R. Nesses pacientes deve-se aumentar a ingestão de vegetais e legumes como brócolis, espinafre, couve e agrião, frutas, peixes e fibras. Os exercícios mais indicados são os aeróbicos e hipertróficos, para aumentar a massa magra, assim como tomar sol pode elevar o nível de vitamina D e potencializar a captação de cálcio pelos ossos. Se a ingestão de vitamina D e cálcio pela dieta não for suficiente, pode ser necessária a suplementação com polivitamínicos específicos.
11. Os queijos curados podem ser consumidos pelo intolerante à lactose?
R. Estes queijos tem baixíssima presença de lactose, pois o processo de cura praticamente consome todo o açúcar do leite. Seriam os mais indicados para os leves de IL. Ao contrário, queijos brancos têm as maiores quantidades de lactose, inclusive no soro presente na própria embalagem.
12. Aquele que tem alergia à proteína do leite resta comer queijos veganos ou há outros tipos à disposição?
R. Sim, queijos lácteos não são indicados para quem tem APLV. A atenção precisa ser redobrada a diversos alimentos, pois existem fontes escondidas de ingredientes lácteos ou a possibilidade de contaminação cruzada. Estes alimentos podem conter traços de leite ou derivados, e causar até choque anafilático em paciente com APLV IgE mediados. Alimentos como chocolate, caramelo, pipoca sabor manteiga, alimentos com corantes e saborizantes podem conter traço de lactose e devem ser evitados.

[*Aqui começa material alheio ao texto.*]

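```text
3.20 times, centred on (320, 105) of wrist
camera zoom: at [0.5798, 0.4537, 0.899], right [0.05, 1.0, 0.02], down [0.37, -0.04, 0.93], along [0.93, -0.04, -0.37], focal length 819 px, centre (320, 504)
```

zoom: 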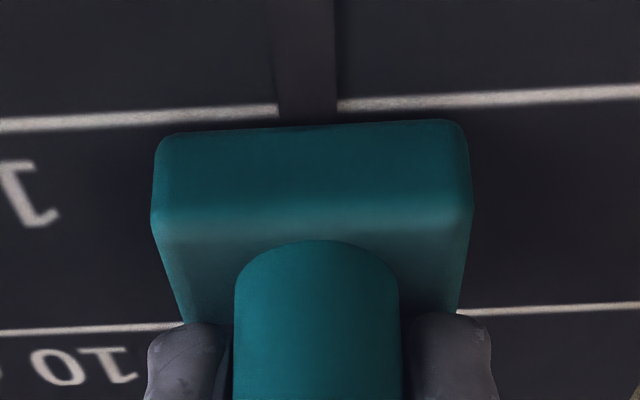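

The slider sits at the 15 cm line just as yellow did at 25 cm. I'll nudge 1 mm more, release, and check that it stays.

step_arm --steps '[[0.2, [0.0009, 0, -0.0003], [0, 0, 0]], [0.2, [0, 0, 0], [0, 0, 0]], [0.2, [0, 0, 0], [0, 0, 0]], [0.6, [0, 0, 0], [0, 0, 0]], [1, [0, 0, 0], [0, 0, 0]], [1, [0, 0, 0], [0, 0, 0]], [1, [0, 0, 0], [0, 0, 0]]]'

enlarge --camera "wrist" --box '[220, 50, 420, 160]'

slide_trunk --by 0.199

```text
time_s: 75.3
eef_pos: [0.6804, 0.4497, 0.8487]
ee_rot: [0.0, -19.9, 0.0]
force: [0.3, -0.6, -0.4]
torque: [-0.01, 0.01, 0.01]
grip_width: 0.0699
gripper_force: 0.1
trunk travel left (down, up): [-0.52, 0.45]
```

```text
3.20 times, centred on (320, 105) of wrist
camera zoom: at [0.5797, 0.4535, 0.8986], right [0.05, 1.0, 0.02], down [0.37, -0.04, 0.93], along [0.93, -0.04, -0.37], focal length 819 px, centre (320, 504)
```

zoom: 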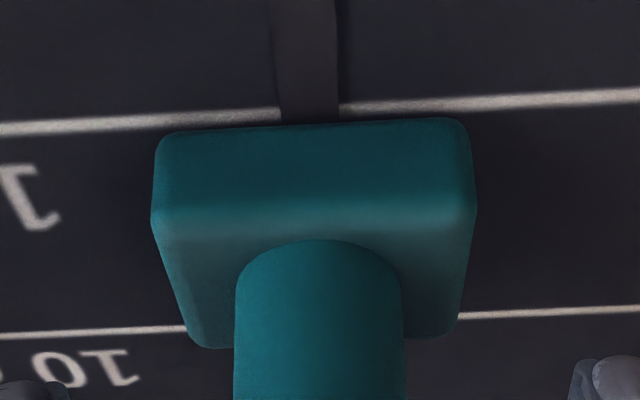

Existe hoje à disposição uma gama de leites e queijos vegetais, assim como geleias, óleos e pastas que não contém traços de leite e podem ser usados, de forma segura, em substituição à manteiga e leites tradicionais. Uma nutróloga ou nutricionista especializada na área pode fornecer dicas para se ter um alimentação saudável, menos restritiva e saborosa.